Aim → Transcribe the full listing exactly, and drop every picture. Put each line that is not blank into a JSON list as a string.

-- START Source material --

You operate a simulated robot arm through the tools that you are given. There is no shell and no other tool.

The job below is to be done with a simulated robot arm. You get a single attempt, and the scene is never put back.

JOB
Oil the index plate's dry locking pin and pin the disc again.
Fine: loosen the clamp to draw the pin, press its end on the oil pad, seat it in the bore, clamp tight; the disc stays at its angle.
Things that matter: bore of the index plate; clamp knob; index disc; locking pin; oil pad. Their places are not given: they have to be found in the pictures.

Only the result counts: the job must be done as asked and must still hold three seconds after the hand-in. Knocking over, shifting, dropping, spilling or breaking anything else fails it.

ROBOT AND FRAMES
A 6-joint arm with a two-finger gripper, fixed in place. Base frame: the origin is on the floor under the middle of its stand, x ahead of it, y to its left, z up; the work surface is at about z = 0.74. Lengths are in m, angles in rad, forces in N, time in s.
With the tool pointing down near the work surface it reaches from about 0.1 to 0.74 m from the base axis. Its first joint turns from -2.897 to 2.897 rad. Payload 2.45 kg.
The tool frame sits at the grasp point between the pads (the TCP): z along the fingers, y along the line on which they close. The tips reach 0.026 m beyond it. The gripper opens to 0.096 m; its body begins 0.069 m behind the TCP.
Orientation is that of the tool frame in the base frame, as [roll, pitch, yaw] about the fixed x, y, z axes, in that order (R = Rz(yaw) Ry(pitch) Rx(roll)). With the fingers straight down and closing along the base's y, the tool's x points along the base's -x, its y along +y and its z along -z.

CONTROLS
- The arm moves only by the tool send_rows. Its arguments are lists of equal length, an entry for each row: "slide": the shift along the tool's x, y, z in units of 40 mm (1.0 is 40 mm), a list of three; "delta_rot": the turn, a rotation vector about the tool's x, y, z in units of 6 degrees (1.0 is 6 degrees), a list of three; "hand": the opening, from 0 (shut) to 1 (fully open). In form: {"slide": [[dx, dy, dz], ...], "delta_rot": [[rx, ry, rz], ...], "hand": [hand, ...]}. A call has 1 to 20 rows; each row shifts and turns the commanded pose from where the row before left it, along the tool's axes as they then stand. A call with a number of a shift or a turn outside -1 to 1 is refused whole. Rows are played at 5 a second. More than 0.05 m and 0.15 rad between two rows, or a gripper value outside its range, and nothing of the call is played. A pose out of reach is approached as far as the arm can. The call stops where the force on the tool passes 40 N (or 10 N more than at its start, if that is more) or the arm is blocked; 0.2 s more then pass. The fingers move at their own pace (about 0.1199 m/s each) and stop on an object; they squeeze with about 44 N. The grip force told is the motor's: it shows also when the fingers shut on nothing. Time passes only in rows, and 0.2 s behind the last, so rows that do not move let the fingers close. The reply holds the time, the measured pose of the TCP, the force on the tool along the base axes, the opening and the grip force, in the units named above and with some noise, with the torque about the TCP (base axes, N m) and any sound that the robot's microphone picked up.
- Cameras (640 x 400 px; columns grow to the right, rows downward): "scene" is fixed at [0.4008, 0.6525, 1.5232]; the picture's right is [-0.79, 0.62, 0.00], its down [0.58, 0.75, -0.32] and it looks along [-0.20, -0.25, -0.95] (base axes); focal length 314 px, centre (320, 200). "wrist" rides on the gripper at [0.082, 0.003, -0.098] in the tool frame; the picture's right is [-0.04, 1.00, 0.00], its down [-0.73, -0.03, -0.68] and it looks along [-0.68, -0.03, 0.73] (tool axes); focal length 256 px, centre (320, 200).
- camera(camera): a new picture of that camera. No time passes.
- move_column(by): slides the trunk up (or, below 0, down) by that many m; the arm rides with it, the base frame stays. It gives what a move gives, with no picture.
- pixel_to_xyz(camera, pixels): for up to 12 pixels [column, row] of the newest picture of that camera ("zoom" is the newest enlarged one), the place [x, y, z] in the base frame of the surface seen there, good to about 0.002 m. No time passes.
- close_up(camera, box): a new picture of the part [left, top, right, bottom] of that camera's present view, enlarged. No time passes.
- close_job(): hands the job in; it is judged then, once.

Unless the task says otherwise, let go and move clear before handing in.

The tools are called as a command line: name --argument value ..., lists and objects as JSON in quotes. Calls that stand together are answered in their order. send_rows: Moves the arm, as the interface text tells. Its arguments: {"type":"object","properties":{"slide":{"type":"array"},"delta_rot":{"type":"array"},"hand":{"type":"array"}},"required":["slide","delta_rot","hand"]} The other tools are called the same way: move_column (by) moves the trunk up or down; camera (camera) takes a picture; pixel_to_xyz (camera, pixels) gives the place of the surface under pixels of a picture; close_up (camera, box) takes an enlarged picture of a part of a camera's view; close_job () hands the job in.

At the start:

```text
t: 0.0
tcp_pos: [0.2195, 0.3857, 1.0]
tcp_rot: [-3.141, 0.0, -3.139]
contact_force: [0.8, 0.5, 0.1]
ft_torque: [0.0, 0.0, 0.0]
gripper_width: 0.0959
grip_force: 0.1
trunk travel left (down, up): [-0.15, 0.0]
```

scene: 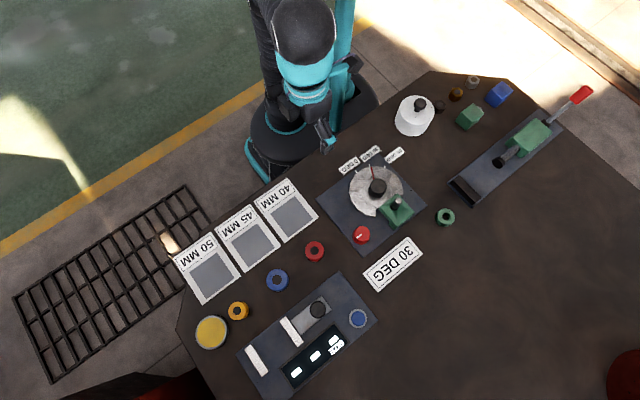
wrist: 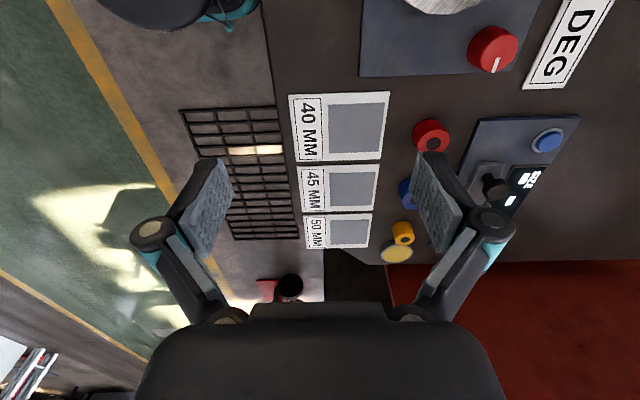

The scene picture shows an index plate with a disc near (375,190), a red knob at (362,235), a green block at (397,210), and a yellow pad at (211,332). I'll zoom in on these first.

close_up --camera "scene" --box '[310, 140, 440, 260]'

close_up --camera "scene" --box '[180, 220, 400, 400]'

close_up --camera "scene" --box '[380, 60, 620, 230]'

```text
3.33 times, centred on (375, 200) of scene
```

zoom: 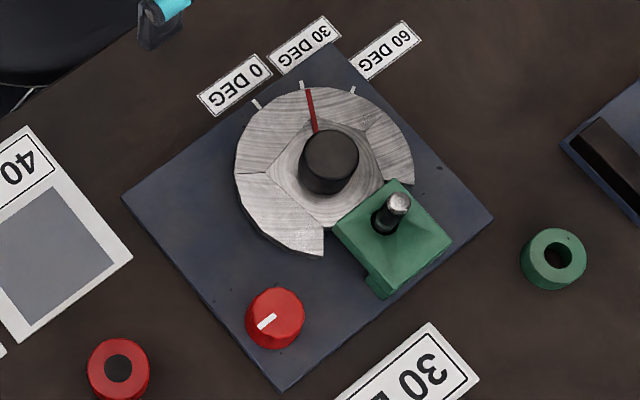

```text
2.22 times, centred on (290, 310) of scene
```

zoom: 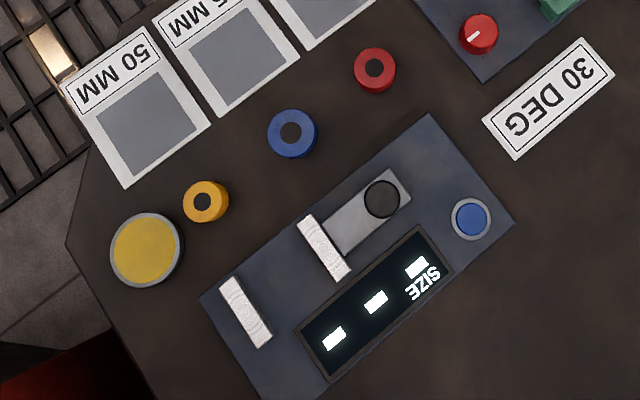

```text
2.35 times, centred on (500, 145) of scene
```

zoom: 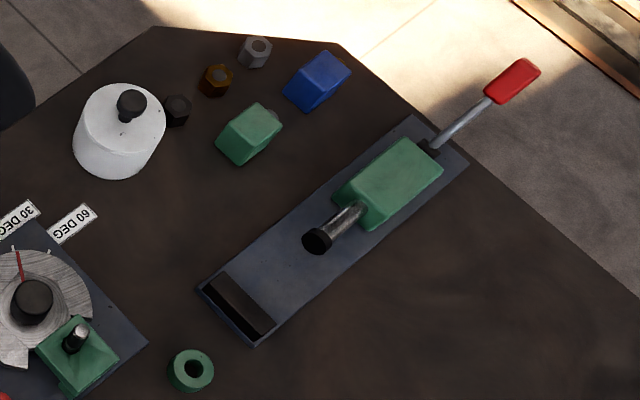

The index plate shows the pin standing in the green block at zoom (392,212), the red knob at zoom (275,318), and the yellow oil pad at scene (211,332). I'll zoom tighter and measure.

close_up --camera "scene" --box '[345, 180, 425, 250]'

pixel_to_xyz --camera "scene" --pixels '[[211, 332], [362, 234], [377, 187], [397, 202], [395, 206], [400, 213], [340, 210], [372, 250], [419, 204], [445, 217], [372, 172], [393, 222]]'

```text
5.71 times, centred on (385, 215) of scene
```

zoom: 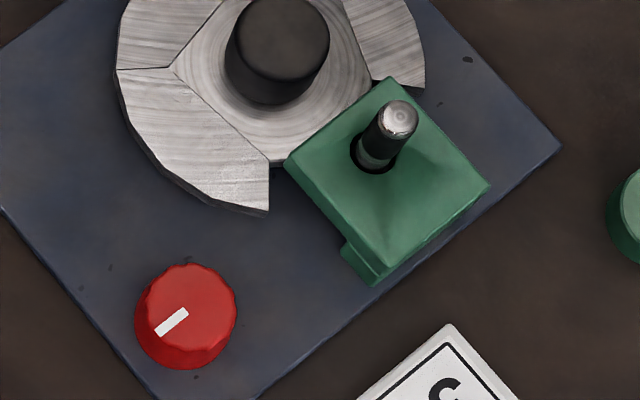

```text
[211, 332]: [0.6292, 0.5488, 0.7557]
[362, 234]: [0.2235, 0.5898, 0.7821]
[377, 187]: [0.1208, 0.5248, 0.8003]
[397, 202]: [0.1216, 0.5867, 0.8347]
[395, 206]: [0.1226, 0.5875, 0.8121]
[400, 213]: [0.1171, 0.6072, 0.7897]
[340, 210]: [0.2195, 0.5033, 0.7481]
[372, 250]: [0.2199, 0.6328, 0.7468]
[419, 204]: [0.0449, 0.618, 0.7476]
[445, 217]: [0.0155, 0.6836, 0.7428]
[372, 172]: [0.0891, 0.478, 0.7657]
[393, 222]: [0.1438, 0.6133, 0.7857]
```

-- END Source material --

Solution →
[
  "You operate a simulated robot arm through the tools that you are given. There is no shell and no other tool.",
  "The job below is to be done with a simulated robot arm. You get a single attempt, and the scene is never put back.",
  "JOB",
  "Oil the index plate's dry locking pin and pin the disc again.",
  "Fine: loosen the clamp to draw the pin, press its end on the oil pad, seat it in the bore, clamp tight; the disc stays at its angle.",
  "Things that matter: bore of the index plate; clamp knob; index disc; locking pin; oil pad. Their places are not given: they have to be found in the pictures.",
  "Only the result counts: the job must be done as asked and must still hold three seconds after the hand-in. Knocking over, shifting, dropping, spilling or breaking anything else fails it.",
  "ROBOT AND FRAMES",
  "A 6-joint arm with a two-finger gripper, fixed in place. Base frame: the origin is on the floor under the middle of its stand, x ahead of it, y to its left, z up; the work surface is at about z = 0.74. Lengths are in m, angles in rad, forces in N, time in s.",
  "With the tool pointing down near the work surface it reaches from about 0.1 to 0.74 m from the base axis. Its first joint turns from -2.897 to 2.897 rad. Payload 2.45 kg.",
  "The tool frame sits at the grasp point between the pads (the TCP): z along the fingers, y along the line on which they close. The tips reach 0.026 m beyond it. The gripper opens to 0.096 m; its body begins 0.069 m behind the TCP.",
  "Orientation is that of the tool frame in the base frame, as [roll, pitch, yaw] about the fixed x, y, z axes, in that order (R = Rz(yaw) Ry(pitch) Rx(roll)). With the fingers straight down and closing along the base's y, the tool's x points along the base's -x, its y along +y and its z along -z.",
  "CONTROLS",
  "- The arm moves only by the tool send_rows. Its arguments are lists of equal length, an entry for each row: \"slide\": the shift along the tool's x, y, z in units of 40 mm (1.0 is 40 mm), a list of three; \"delta_rot\": the turn, a rotation vector about the tool's x, y, z in units of 6 degrees (1.0 is 6 degrees), a list of three; \"hand\": the opening, from 0 (shut) to 1 (fully open). In form: {\"slide\": [[dx, dy, dz], ...], \"delta_rot\": [[rx, ry, rz], ...], \"hand\": [hand, ...]}. A call has 1 to 20 rows; each row shifts and turns the commanded pose from where the row before left it, along the tool's axes as they then stand. A call with a number of a shift or a turn outside -1 to 1 is refused whole. Rows are played at 5 a second. More than 0.05 m and 0.15 rad between two rows, or a gripper value outside its range, and nothing of the call is played. A pose out of reach is approached as far as the arm can. The call stops where the force on the tool passes 40 N (or 10 N more than at its start, if that is more) or the arm is blocked; 0.2 s more then pass. The fingers move at their own pace (about 0.1199 m/s each) and stop on an object; they squeeze with about 44 N. The grip force told is the motor's: it shows also when the fingers shut on nothing. Time passes only in rows, and 0.2 s behind the last, so rows that do not move let the fingers close. The reply holds the time, the measured pose of the TCP, the force on the tool along the base axes, the opening and the grip force, in the units named above and with some noise, with the torque about the TCP (base axes, N m) and any sound that the robot's microphone picked up.",
  "- Cameras (640 x 400 px; columns grow to the right, rows downward): \"scene\" is fixed at [0.4008, 0.6525, 1.5232]; the picture's right is [-0.79, 0.62, 0.00], its down [0.58, 0.75, -0.32] and it looks along [-0.20, -0.25, -0.95] (base axes); focal length 314 px, centre (320, 200). \"wrist\" rides on the gripper at [0.082, 0.003, -0.098] in the tool frame; the picture's right is [-0.04, 1.00, 0.00], its down [-0.73, -0.03, -0.68] and it looks along [-0.68, -0.03, 0.73] (tool axes); focal length 256 px, centre (320, 200).",
  "- camera(camera): a new picture of that camera. No time passes.",
  "- move_column(by): slides the trunk up (or, below 0, down) by that many m; the arm rides with it, the base frame stays. It gives what a move gives, with no picture.",
  "- pixel_to_xyz(camera, pixels): for up to 12 pixels [column, row] of the newest picture of that camera (\"zoom\" is the newest enlarged one), the place [x, y, z] in the base frame of the surface seen there, good to about 0.002 m. No time passes.",
  "- close_up(camera, box): a new picture of the part [left, top, right, bottom] of that camera's present view, enlarged. No time passes.",
  "- close_job(): hands the job in; it is judged then, once.",
  "Unless the task says otherwise, let go and move clear before handing in.",
  "The tools are called as a command line: name --argument value ..., lists and objects as JSON in quotes. Calls that stand together are answered in their order. send_rows: Moves the arm, as the interface text tells. Its arguments: {\"type\":\"object\",\"properties\":{\"slide\":{\"type\":\"array\"},\"delta_rot\":{\"type\":\"array\"},\"hand\":{\"type\":\"array\"}},\"required\":[\"slide\",\"delta_rot\",\"hand\"]} The other tools are called the same way: move_column (by) moves the trunk up or down; camera (camera) takes a picture; pixel_to_xyz (camera, pixels) gives the place of the surface under pixels of a picture; close_up (camera, box) takes an enlarged picture of a part of a camera's view; close_job () hands the job in.",
  "At the start:",
  "```text",
  "t: 0.0",
  "tcp_pos: [0.2195, 0.3857, 1.0]",
  "tcp_rot: [-3.141, 0.0, -3.139]",
  "contact_force: [0.8, 0.5, 0.1]",
  "ft_torque: [0.0, 0.0, 0.0]",
  "gripper_width: 0.0959",
  "grip_force: 0.1",
  "trunk travel left (down, up): [-0.15, 0.0]",
  "```",
  "scene: ",
  "wrist: ",
  "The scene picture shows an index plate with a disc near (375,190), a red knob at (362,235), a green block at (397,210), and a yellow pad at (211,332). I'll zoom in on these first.",
  "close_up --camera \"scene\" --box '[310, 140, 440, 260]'",
  "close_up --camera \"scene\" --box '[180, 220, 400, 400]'",
  "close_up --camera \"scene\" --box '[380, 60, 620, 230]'",
  "```text",
  "3.33 times, centred on (375, 200) of scene",
  "```",
  "zoom: ",
  "```text",
  "2.22 times, centred on (290, 310) of scene",
  "```",
  "zoom: ",
  "```text",
  "2.35 times, centred on (500, 145) of scene",
  "```",
  "zoom: ",
  "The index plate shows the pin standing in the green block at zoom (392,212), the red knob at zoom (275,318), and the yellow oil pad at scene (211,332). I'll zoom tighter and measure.",
  "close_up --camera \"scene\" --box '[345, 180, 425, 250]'",
  "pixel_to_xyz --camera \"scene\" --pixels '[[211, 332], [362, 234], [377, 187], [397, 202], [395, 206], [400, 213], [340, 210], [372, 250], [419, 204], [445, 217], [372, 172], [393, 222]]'",
  "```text",
  "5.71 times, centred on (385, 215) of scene",
  "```",
  "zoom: ",
  "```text",
  "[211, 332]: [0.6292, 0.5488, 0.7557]",
  "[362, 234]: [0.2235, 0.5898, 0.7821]",
  "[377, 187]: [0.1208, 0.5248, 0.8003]",
  "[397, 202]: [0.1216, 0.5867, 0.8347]",
  "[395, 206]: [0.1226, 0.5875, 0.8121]",
  "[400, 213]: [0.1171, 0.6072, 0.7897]",
  "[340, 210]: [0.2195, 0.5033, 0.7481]",
  "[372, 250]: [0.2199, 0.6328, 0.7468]",
  "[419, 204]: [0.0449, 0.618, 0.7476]",
  "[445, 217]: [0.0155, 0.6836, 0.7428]",
  "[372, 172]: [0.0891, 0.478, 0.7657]",
  "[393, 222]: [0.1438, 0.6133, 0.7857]",
  "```"
]